Berdasarkan data Corruption Perception Index 2013, Indonesia menempati urutan 114 dengan skor 32 dari 177 negara yang diukur. Negara lain yang memiliki skor sama dengan Indonesia adalah Mesir (32). Skor Indonesia sedikit lebih baik dari Albania (31), Nepal (31), Vietnam (31), dan sedikit lebih buruk dari Ethiopia (33), Kosovo (33), dan Tanzania (33).
Revolusi Mental
Ilham Aidit, putra Ketua Central Committee Partai Komunis Indonesia Dipa Nusantara Aidit, bahkan mengatakan, bahwa bahaya di Indonesia saat ini bukanlah komunisme, melainkan korupsi.
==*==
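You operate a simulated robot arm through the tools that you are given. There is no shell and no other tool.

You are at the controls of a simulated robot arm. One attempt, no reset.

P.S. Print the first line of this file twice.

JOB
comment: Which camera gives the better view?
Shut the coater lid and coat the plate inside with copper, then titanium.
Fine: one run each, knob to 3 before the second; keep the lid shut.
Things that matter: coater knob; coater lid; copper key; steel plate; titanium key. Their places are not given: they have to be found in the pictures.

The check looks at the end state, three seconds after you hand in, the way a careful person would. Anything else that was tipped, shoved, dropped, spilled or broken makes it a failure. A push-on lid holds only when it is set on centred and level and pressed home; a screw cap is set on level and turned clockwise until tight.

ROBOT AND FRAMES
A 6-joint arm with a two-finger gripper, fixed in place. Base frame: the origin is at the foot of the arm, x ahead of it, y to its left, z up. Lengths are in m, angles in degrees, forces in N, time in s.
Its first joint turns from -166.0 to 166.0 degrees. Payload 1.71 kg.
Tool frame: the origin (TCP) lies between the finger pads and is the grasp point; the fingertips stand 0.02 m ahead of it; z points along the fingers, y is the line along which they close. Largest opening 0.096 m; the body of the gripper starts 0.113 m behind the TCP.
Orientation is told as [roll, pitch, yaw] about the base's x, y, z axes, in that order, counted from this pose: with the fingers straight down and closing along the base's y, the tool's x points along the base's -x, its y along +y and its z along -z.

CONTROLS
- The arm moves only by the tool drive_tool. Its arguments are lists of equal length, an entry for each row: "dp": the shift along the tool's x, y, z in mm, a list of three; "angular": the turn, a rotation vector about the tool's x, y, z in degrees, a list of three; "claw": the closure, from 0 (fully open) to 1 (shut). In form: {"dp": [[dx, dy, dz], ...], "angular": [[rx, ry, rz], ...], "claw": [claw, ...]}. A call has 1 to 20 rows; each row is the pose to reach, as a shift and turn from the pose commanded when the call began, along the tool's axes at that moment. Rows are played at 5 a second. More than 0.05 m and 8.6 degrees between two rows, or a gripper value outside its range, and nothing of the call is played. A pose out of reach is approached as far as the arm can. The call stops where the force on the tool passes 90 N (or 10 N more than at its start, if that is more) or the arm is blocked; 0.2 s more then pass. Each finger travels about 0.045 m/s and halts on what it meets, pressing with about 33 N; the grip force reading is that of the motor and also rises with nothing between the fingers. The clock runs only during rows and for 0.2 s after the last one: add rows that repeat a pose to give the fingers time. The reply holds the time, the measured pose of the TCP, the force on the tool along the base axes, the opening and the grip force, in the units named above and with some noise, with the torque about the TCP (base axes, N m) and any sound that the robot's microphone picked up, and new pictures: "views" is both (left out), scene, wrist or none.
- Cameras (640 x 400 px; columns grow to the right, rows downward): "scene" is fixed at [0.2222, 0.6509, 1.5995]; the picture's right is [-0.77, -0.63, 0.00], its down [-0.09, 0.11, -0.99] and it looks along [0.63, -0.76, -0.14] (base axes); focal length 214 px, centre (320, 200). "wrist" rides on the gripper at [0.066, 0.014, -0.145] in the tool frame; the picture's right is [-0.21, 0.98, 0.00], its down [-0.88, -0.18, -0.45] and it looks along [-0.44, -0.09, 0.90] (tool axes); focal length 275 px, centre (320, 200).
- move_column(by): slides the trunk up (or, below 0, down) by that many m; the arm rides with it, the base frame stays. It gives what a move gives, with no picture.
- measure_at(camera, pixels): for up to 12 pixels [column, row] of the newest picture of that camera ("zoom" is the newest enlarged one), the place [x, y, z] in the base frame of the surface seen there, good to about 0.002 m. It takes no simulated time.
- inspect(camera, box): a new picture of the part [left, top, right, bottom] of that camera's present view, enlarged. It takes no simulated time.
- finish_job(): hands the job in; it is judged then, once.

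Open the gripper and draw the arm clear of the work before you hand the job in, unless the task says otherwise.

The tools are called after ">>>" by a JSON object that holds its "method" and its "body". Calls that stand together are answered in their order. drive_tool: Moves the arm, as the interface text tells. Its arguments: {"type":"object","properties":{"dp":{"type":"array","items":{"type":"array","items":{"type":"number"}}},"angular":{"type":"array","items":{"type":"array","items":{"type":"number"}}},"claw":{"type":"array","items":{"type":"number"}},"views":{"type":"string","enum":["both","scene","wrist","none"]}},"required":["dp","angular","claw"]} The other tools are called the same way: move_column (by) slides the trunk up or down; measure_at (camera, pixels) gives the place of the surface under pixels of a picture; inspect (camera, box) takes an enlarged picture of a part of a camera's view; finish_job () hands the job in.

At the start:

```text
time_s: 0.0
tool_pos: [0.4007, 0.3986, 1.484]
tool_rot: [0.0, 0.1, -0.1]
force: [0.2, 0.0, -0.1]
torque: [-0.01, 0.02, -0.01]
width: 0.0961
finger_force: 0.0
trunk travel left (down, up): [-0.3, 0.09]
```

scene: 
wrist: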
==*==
Pendapat Ilham cukup beralasan, sementara komunisme telah dilarang, dan ada dalam ketetapan MPR, sedangkan korupsisme, masih melenggang bebas bergandengan tangan dengan seluruh anak cucunya.
Tindakan korupsi jelas melanggar kaidah kejujuran, dan tentu melanggar hukum yang berlaku, menurunkan kewibawaan negara dan pemerintah, mengakibatkan hight cost economy yang menaikkan harga produk dan menurunkan daya saing bussiness umum. Sehingga timbul kesenjangan ekonomi dan sosial antara golongan kaya raya dan berkuasa di level atas, dan golongan wong cilik yang sehari-hari harus bekerja keras untuk mempertahankan hidup yang layak di level bawah (Prof. Selo Soemardjan, 1998:13-14).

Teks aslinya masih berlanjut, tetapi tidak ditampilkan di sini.